▶ **Text shown**:

— start —

Appellate Advocacy Blog

Editor: Tessa L. Dysart
The University of Arizona
James E. Rogers College of Law

Sunday, March 17, 2024

A Few Thoughts on Judge McAfee's Decision

On March 15, 2024, Judge Scott McAfee denied the defendants’ motion to disqualify Fulton County District Attorney Fani Willis from the case involving the prosecution of former President Donald Trump and other defendants.

Below are a few observations from Judge McAfee’s decision and the hearing.

1.    Judge McAfee should have disqualified Willis.

Given the facts and evidence, Willis should have been disqualified. Her conduct demonstrated an actual conflict of interest and the appearance of a conflict of interest.

First, on January 14, 2024, Willis gave a speech at an Atlanta church that all but accused Trump’s and the other defendants’ lawyers of racism – stating they would play the “race card” – and, in so doing, showed an alarming lack of judgment.[1] Although not mentioning the defense attorneys by name, it was clear who Willis was targeting, and her comments, which could taint the jury pool, were inappropriate and unethical.  It should come as no surprise that Judge McAfee suggested that a gag order may ultimately be necessary to ensure that such conduct does not occur again.[2]

Second, Willis and Wade likely provided untruthful testimony on the witness stand when they stated that their romantic relationship began in 2022. To begin with, Willis’s former friend Robyn Yeartie testified under oath that the relationship began in 2019, which was before Willis hired Wade as a special prosecutor. Additionally, Wade’s former attorney and law partner, Terrence Bradley, exchanged text messages in January 2024 with Ashleigh Merchant, one of the defendants’ attorneys, in which he responded “absolutely,” when Merchant asked him whether the relationship began before 2022 (and offered specific details regarding when it began).[3] It is incomprehensible why Bradley, who previously represented Wade in a divorce proceeding, would communicate with an attorney seeking Willis’s dismissal from the case. And it was equally troubling that, when testifying, Bradley evaded nearly every question, suddenly claiming that he did not recall when the relationship began. Bradley’s text messages, not his dishonest testimony, tell the story.[4]

Also, Wade’s testimony was inconsistent with the answers he provided to interrogatories in his prior divorce proceeding. As Judge McAfee stated, Wade’s “patently unpersuasive explanation for the inaccurate interrogatories he submitted in his pending divorce indicates a willingness on his part to wrongly conceal his relationship with the District Attorney.”[5] Well, if Wade’s explanation that the relationship began in 2022 was “patently unpersuasive,” then Willis’s testimony was too. As they say, what is good for the goose is also good for the gander.

— end —

▶ **Information provided**:
— start —

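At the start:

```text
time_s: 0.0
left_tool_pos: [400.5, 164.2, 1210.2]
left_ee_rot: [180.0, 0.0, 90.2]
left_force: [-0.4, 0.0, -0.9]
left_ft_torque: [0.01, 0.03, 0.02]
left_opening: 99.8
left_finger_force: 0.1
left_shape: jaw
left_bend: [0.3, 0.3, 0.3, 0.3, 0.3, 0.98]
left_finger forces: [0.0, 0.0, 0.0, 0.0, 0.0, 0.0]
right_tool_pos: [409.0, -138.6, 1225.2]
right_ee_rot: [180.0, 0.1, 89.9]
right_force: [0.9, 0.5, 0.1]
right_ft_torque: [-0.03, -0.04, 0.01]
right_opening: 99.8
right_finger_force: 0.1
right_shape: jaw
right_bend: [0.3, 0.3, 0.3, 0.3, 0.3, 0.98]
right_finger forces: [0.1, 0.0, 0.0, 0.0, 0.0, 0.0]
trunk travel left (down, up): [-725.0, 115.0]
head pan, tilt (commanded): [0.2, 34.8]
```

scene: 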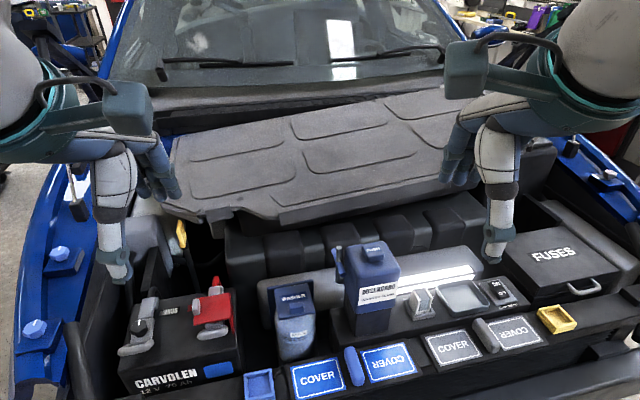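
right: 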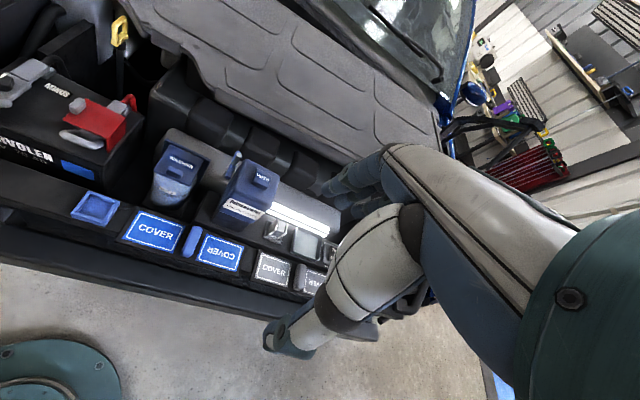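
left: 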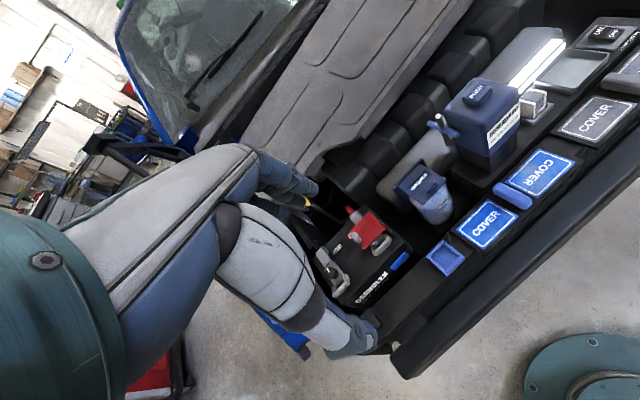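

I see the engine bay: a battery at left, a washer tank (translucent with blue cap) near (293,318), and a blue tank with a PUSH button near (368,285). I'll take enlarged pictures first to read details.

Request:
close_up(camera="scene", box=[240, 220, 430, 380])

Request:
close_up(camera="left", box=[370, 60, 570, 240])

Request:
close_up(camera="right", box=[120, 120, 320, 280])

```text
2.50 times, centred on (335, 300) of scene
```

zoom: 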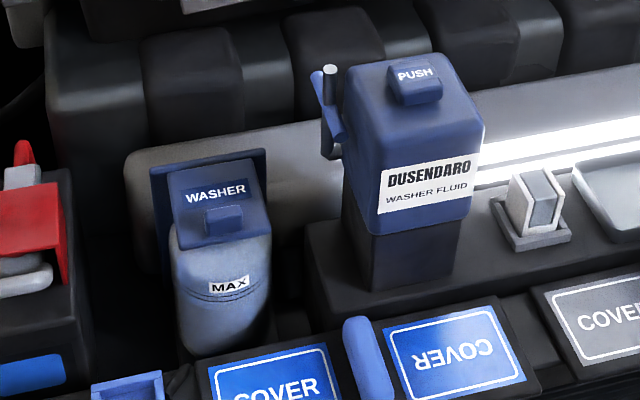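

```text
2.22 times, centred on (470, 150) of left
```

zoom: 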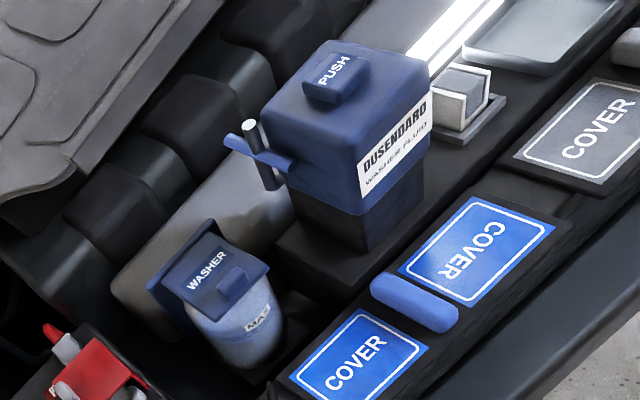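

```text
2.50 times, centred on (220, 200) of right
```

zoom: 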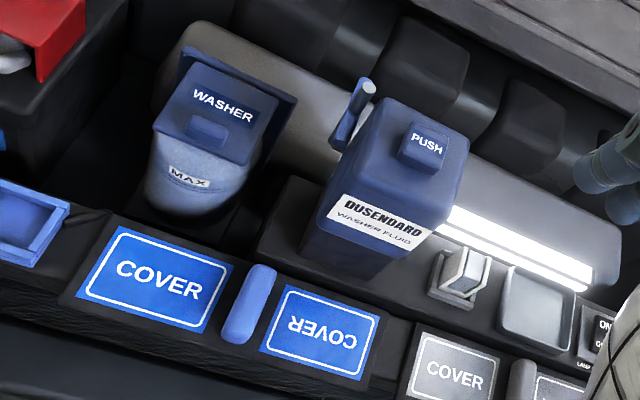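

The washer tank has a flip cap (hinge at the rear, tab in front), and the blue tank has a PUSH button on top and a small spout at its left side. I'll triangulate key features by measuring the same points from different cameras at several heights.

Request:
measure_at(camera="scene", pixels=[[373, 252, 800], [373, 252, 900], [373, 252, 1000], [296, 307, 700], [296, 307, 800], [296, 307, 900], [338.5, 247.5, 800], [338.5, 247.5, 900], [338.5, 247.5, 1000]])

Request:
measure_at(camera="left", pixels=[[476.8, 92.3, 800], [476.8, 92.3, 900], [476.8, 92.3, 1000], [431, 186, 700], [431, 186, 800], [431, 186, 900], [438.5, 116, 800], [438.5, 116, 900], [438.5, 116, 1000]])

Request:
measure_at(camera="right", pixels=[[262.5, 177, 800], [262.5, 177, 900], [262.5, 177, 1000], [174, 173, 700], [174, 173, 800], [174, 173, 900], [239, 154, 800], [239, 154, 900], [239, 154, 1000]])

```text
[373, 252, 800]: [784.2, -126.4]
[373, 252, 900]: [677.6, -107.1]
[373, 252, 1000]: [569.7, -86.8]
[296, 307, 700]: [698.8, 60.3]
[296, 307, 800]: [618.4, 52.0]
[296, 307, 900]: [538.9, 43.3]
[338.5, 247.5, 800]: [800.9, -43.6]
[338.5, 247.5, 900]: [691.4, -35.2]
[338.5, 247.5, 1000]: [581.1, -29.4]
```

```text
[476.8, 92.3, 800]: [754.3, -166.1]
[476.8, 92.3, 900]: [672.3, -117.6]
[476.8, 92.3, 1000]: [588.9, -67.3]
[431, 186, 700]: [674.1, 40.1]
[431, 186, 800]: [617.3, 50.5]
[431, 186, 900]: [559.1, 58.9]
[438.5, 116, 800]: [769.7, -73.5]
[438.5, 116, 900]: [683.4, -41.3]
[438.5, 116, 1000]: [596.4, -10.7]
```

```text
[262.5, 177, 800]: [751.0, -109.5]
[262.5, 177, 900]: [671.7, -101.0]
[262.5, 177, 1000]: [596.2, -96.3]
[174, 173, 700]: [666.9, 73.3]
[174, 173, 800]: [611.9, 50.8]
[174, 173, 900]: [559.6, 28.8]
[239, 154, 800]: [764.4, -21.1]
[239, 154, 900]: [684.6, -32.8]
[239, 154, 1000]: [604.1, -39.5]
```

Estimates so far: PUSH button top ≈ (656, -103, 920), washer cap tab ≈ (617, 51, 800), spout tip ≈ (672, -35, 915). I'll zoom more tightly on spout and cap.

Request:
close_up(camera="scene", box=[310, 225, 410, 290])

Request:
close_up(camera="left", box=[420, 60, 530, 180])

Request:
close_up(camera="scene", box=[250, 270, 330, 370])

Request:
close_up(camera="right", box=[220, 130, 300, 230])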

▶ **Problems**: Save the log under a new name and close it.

— end —

▶ **Problems**:
**a.** I need one stretch of the text shown verbatim, from "A Few Thoughts" to "and other defendants.".
**b.** Could you carry on with the text shown from where it ends?

▶ **Exercise answers**:
**a.**
A Few Thoughts on Judge McAfee's Decision

On March 15, 2024, Judge Scott McAfee denied the defendants’ motion to disqualify Fulton County District Attorney Fani Willis from the case involving the prosecution of former President Donald Trump and other defendants.

**b.**
Lest there be any doubt, the defendants provided evidence that, before 2022, Willis and Wade had exchanged thousands of text messages and that Wade was located near Willis’s residence approximately thirty-five times.[6] What’s more, after the hearing, two additional witnesses came forward with information that the relationship began before 2022, but Judge McAfee declined to hear their testimony.[7]

Third, Willis’s claim that she reimbursed Wade in cash for money that he expended on their numerous vacations – while Willis employed and supervised Wade – strains credulity. Indeed, Willis’s explanation for the reimbursements is quite convenient because it ensures that they cannot be traced. And it is odd that a district attorney, who, as a public servant, arguably has an obligation to disclose such reimbursements, would select a method for which no documentation would exist. One would think that, in the interest of disclosure and transparency, Willis would do the opposite.

Judge McAfee summarized Willis and Wade’s questionable conduct as follows:

Even if the romantic relationship began after … Wade’s initial contract in November 2021, the District Attorney chose to continue supervising and paying Wade while maintaining such a relationship. She further allowed the regular and loose exchange of money between them without any exact or verifiable measure of reconciliation. This lack of a confirmed financial split creates the possibility and appearance that the District Attorney benefited - albeit non-materially - from a contract whose award lay solely within her purview and policing.[8]

Judge McAfee almost certainly did not believe Willis and Wade, stating in his opinion that “the General Assembly, the Georgia State Ethics Commission, the State Bar of Georgia, the Fulton County Board of Commissioners, or the voters of Fulton County may offer feedback on any unanswered questions that linger.”[9] That should tell you all you need to know.

Given his findings, how could Judge McAfee conclude that the defense had failed to establish by a preponderance of the evidence that the relationship began before 2022, that Willis was not truthful on the stand, and that Willis should not be disqualified? No one can know the answer to this question, but a few explanations appear likely. Judge McAfee may have been afraid to disqualify Willis because of the far-reaching implications of such a decision. Doing so would have made it highly likely that Trump would not be prosecuted, and that McAfee would face a significant backlash from Fulton County’s legal community and voters. Additionally, considering that Judge McAfee is a new judge in an overwhelmingly liberal county, and married with two children, he may have feared that disqualifying Willis would have threatened his career and safety.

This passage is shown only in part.